-- OBJECTIVE --
Every line with the string "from" should be gathered.

Start of STORED DATA

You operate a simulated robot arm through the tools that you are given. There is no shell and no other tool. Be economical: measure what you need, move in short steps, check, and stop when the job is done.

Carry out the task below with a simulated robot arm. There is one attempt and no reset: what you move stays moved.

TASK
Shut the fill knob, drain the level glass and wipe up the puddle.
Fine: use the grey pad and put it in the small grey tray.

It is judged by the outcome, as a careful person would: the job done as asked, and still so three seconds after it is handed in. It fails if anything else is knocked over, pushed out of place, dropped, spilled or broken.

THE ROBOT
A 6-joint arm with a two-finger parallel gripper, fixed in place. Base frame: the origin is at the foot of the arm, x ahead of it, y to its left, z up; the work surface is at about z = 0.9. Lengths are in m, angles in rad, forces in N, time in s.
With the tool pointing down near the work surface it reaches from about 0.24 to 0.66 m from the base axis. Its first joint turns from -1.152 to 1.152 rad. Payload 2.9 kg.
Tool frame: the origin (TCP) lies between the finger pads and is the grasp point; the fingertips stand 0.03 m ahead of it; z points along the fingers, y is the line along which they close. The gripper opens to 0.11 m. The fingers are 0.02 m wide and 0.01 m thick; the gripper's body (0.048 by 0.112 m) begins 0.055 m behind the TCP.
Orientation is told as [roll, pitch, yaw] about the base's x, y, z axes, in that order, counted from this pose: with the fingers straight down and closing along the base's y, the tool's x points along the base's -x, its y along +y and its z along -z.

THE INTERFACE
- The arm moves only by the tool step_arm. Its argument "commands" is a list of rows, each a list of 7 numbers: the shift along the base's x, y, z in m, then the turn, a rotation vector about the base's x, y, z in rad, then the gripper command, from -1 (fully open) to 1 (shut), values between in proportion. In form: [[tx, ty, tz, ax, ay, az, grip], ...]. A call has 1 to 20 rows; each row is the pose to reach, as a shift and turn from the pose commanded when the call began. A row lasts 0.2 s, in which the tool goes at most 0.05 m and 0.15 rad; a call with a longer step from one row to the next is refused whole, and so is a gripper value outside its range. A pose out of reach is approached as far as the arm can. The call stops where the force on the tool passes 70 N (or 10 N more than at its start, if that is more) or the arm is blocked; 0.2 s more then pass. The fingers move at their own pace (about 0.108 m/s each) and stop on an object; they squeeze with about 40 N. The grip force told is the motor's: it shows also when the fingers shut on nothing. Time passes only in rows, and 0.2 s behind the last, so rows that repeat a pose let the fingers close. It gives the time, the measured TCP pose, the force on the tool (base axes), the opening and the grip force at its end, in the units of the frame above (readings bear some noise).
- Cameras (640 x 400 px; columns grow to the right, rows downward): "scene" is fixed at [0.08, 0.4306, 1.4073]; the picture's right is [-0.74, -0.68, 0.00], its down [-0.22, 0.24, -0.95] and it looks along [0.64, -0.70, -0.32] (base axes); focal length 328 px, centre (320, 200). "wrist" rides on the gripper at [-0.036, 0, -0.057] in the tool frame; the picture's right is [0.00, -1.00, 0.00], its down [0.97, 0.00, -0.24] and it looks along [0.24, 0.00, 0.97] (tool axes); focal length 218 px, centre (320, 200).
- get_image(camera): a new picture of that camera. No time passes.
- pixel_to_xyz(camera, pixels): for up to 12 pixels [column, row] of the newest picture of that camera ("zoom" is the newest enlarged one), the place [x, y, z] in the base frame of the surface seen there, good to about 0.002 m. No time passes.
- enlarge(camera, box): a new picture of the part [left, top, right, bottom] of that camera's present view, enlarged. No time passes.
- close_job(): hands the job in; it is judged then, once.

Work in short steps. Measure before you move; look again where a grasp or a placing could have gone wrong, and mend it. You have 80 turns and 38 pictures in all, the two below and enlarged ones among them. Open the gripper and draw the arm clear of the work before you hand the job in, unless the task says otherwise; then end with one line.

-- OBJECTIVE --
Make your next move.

End of STORED DATA

-- TASK ANSWER --
With the tool pointing down near the work surface it reaches from about 0.24 to 0.66 m from the base axis. Its first joint turns from -1.152 to 1.152 rad. Payload 2.9 kg.
Orientation is told as [roll, pitch, yaw] about the base's x, y, z axes, in that order, counted from this pose: with the fingers straight down and closing along the base's y, the tool's x points along the base's -x, its y along +y and its z along -z.
- The arm moves only by the tool step_arm. Its argument "commands" is a list of rows, each a list of 7 numbers: the shift along the base's x, y, z in m, then the turn, a rotation vector about the base's x, y, z in rad, then the gripper command, from -1 (fully open) to 1 (shut), values between in proportion. In form: [[tx, ty, tz, ax, ay, az, grip], ...]. A call has 1 to 20 rows; each row is the pose to reach, as a shift and turn from the pose commanded when the call began. A row lasts 0.2 s, in which the tool goes at most 0.05 m and 0.15 rad; a call with a longer step from one row to the next is refused whole, and so is a gripper value outside its range. A pose out of reach is approached as far as the arm can. The call stops where the force on the tool passes 70 N (or 10 N more than at its start, if that is more) or the arm is blocked; 0.2 s more then pass. The fingers move at their own pace (about 0.108 m/s each) and stop on an object; they squeeze with about 40 N. The grip force told is the motor's: it shows also when the fingers shut on nothing. Time passes only in rows, and 0.2 s behind the last, so rows that repeat a pose let the fingers close. It gives the time, the measured TCP pose, the force on the tool (base axes), the opening and the grip force at its end, in the units of the frame above (readings bear some noise).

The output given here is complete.